Would you restate all the data that follows, word for word?
○ ○ ○
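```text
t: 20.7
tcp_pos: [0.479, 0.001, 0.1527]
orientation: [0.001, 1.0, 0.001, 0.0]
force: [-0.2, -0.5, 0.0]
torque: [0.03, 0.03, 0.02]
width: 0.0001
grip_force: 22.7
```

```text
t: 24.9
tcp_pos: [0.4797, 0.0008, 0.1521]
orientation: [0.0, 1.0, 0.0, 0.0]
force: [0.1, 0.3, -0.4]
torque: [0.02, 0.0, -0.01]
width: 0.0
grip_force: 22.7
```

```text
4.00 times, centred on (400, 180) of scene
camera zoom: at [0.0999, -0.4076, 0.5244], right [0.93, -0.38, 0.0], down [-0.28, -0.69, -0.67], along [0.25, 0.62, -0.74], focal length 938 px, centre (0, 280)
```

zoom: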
○ ○ ○
Written solution
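```text
t: 20.7
tcp_pos: [0.479, 0.001, 0.1527]
orientation: [0.001, 1.0, 0.001, 0.0]
force: [-0.2, -0.5, 0.0]
torque: [0.03, 0.03, 0.02]
width: 0.0001
grip_force: 22.7
```

```text
t: 24.9
tcp_pos: [0.4797, 0.0008, 0.1521]
orientation: [0.0, 1.0, 0.0, 0.0]
force: [0.1, 0.3, -0.4]
torque: [0.02, 0.0, -0.01]
width: 0.0
grip_force: 22.7
```

```text
4.00 times, centred on (400, 180) of scene
camera zoom: at [0.0999, -0.4076, 0.5244], right [0.93, -0.38, 0.0], down [-0.28, -0.69, -0.67], along [0.25, 0.62, -0.74], focal length 938 px, centre (0, 280)
```

zoom: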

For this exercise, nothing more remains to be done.